* _EXERCISE_
Filter the data below for the string "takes" and copy each matching line.

* _DATASET EXTRACT_
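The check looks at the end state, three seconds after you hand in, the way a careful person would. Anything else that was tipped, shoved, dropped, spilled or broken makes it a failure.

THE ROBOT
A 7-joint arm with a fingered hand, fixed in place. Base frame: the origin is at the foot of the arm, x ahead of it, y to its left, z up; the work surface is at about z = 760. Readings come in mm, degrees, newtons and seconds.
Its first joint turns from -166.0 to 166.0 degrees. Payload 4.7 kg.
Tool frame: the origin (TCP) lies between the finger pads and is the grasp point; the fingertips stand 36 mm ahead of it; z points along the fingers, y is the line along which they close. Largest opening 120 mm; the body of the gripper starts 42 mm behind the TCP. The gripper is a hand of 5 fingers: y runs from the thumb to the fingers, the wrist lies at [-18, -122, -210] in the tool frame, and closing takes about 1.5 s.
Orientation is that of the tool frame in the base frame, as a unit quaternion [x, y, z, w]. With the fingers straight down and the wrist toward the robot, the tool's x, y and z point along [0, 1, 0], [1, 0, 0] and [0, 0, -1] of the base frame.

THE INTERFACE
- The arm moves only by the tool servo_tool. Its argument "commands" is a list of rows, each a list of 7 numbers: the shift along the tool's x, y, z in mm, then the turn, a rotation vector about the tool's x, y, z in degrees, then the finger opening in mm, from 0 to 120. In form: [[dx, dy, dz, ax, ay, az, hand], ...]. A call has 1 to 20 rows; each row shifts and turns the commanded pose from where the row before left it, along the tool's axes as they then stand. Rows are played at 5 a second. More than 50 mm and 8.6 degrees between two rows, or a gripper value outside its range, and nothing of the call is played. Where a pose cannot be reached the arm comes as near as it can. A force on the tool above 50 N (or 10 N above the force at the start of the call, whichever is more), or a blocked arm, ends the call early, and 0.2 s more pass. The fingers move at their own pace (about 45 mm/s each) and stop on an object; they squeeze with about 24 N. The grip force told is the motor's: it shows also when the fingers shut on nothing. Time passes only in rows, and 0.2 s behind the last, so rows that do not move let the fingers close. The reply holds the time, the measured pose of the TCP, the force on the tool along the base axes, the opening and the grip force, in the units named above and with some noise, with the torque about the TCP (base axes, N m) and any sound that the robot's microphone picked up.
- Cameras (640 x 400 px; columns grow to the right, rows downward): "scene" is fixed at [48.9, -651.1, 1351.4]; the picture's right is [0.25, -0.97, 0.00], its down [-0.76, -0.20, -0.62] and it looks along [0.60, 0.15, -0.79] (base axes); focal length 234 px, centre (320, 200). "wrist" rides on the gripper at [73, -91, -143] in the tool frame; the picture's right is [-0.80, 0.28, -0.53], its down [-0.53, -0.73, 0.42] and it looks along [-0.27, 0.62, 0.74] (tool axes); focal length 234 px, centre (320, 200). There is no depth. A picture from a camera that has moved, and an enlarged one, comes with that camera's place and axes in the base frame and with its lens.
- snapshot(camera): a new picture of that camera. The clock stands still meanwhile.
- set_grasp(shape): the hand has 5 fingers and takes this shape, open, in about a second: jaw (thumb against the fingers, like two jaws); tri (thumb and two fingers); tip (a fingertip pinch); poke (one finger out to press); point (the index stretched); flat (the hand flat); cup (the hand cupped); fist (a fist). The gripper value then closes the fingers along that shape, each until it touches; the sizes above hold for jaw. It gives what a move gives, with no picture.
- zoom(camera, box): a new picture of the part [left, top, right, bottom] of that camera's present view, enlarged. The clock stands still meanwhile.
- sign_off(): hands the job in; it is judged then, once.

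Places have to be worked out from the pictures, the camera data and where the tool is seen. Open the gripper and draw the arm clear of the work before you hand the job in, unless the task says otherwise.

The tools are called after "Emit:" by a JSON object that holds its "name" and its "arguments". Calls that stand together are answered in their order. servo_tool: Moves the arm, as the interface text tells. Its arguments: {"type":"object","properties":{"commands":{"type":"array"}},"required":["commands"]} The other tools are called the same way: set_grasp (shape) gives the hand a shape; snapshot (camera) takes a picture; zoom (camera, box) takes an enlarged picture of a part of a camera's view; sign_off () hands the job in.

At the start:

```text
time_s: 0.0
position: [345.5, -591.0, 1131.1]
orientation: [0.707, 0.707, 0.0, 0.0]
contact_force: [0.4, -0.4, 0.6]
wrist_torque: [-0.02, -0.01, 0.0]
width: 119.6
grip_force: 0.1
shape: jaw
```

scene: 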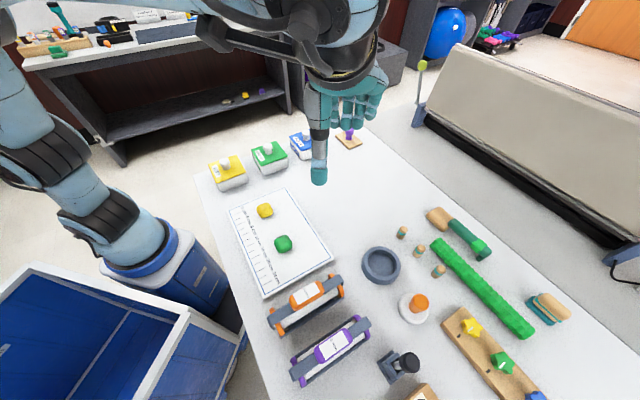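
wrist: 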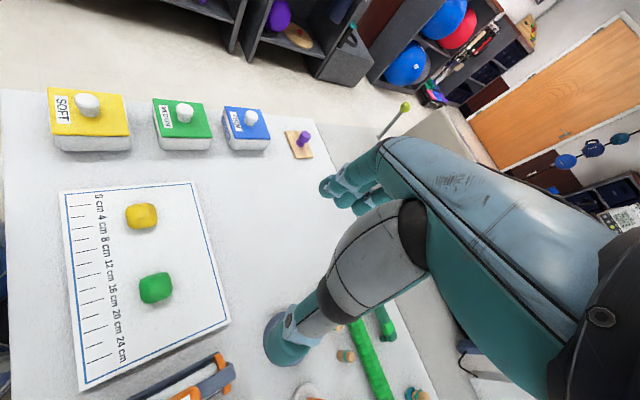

* _THE ANSWER_
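Tool frame: the origin (TCP) lies between the finger pads and is the grasp point; the fingertips stand 36 mm ahead of it; z points along the fingers, y is the line along which they close. Largest opening 120 mm; the body of the gripper starts 42 mm behind the TCP. The gripper is a hand of 5 fingers: y runs from the thumb to the fingers, the wrist lies at [-18, -122, -210] in the tool frame, and closing takes about 1.5 s.
- set_grasp(shape): the hand has 5 fingers and takes this shape, open, in about a second: jaw (thumb against the fingers, like two jaws); tri (thumb and two fingers); tip (a fingertip pinch); poke (one finger out to press); point (the index stretched); flat (the hand flat); cup (the hand cupped); fist (a fist). The gripper value then closes the fingers along that shape, each until it touches; the sizes above hold for jaw. It gives what a move gives, with no picture.
The tools are called after "Emit:" by a JSON object that holds its "name" and its "arguments". Calls that stand together are answered in their order. servo_tool: Moves the arm, as the interface text tells. Its arguments: {"type":"object","properties":{"commands":{"type":"array"}},"required":["commands"]} The other tools are called the same way: set_grasp (shape) gives the hand a shape; snapshot (camera) takes a picture; zoom (camera, box) takes an enlarged picture of a part of a camera's view; sign_off () hands the job in.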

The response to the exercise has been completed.